→ TASK GOAL
Select the lines that contain "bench" and copy each of them.

--- start INFORMATION SHOWN ---

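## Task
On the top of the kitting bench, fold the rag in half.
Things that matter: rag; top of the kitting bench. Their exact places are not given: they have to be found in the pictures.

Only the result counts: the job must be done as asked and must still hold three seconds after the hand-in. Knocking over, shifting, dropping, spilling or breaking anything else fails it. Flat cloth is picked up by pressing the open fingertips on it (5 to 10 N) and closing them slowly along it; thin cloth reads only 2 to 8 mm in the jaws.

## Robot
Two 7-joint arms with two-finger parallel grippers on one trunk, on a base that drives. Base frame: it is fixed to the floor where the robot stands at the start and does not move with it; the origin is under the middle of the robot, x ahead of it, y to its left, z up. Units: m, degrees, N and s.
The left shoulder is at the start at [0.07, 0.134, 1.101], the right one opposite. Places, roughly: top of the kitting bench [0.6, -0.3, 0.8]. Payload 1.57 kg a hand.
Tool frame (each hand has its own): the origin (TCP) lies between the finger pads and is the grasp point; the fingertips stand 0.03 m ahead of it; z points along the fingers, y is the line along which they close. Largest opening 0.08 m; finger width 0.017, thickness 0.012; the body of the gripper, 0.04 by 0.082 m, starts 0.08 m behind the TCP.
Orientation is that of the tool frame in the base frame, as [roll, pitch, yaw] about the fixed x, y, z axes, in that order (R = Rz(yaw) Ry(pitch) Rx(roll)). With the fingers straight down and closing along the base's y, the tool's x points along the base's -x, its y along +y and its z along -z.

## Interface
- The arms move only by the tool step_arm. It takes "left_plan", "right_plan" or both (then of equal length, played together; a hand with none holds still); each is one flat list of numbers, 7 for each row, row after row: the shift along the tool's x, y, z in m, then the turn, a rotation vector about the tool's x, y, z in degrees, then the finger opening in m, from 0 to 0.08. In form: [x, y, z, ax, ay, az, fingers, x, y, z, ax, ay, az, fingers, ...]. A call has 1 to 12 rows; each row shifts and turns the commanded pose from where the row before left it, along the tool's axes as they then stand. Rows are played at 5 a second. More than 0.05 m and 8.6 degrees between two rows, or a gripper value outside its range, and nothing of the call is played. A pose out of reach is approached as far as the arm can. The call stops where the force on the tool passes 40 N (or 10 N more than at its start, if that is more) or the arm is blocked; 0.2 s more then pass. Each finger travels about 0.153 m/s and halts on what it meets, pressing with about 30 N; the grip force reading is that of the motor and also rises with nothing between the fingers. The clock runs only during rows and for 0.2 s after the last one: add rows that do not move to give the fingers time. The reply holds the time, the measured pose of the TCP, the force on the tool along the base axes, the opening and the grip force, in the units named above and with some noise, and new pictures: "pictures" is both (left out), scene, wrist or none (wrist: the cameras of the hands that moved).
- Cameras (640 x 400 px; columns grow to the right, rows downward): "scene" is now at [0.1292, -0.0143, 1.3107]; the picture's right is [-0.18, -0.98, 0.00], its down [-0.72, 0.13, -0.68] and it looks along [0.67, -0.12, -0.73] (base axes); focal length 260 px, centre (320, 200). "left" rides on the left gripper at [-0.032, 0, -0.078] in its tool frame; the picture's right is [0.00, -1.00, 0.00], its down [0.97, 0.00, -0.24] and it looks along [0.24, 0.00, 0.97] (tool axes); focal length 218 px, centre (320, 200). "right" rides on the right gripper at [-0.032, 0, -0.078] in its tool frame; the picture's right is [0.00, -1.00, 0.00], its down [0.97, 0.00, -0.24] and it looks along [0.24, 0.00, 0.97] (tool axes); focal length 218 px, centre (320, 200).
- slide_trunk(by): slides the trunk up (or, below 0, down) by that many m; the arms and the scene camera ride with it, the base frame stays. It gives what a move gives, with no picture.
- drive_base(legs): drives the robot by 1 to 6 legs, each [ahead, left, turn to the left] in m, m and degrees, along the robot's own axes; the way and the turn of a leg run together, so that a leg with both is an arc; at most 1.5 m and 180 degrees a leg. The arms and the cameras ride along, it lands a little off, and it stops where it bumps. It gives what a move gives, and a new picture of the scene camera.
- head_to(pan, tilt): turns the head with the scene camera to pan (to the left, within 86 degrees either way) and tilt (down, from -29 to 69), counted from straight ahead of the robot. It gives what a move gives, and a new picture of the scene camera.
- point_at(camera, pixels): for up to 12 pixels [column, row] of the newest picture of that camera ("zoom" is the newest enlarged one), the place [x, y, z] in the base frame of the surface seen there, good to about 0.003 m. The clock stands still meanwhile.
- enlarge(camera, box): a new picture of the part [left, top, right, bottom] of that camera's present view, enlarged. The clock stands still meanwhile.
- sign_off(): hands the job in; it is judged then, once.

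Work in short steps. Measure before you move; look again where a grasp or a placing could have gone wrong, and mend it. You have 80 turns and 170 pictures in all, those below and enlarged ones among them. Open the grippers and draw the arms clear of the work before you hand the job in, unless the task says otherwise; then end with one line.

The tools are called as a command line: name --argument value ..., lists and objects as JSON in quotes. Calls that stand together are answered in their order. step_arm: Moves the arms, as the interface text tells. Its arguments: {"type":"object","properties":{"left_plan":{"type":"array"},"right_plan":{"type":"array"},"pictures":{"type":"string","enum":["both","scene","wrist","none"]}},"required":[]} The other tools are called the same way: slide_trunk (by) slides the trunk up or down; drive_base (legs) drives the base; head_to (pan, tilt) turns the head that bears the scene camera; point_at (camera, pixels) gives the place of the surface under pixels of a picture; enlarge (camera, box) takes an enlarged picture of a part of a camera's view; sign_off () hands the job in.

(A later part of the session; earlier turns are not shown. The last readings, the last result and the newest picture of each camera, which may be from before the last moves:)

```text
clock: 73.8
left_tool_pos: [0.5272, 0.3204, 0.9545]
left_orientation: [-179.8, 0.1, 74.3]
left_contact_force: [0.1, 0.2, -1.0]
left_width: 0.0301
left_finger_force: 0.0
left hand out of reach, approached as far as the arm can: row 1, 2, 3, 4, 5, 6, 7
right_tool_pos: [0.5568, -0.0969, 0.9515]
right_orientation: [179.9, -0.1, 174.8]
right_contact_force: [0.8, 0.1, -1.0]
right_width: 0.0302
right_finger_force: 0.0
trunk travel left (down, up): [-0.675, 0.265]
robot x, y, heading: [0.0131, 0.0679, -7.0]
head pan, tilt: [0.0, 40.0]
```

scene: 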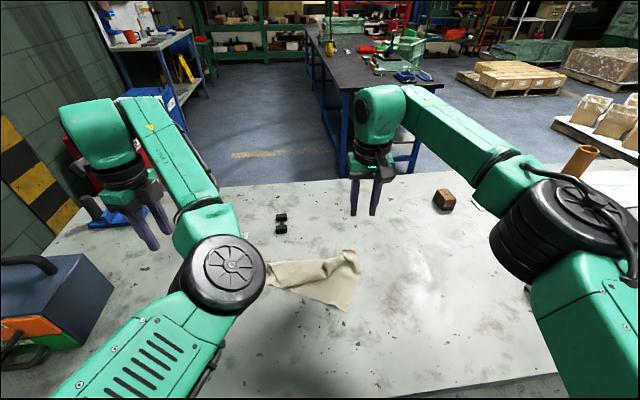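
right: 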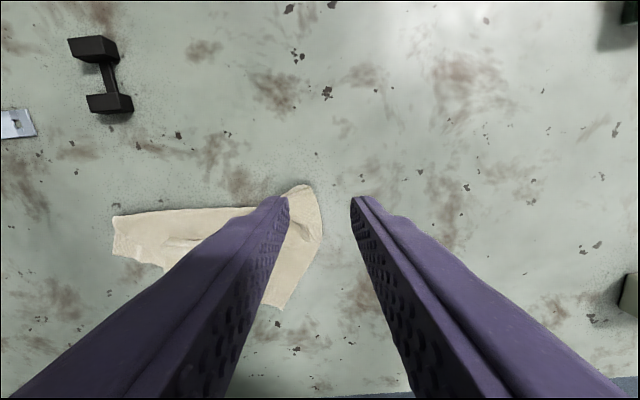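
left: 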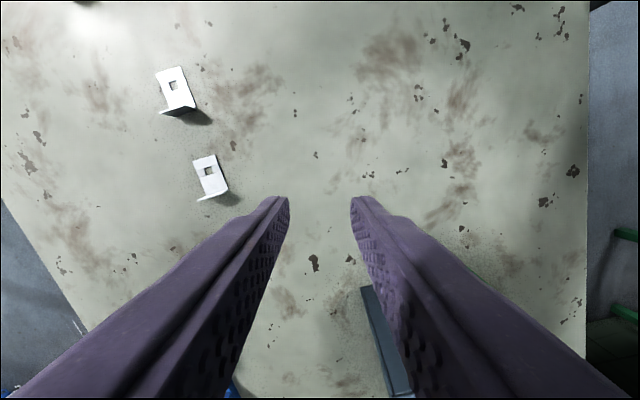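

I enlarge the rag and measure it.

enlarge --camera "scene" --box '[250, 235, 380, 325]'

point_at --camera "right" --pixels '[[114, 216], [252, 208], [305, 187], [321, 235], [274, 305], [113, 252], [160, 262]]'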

--- end INFORMATION SHOWN ---

→ COMPLETED TASK
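On the top of the kitting bench, fold the rag in half.
Things that matter: rag; top of the kitting bench. Their exact places are not given: they have to be found in the pictures.
The left shoulder is at the start at [0.07, 0.134, 1.101], the right one opposite. Places, roughly: top of the kitting bench [0.6, -0.3, 0.8]. Payload 1.57 kg a hand.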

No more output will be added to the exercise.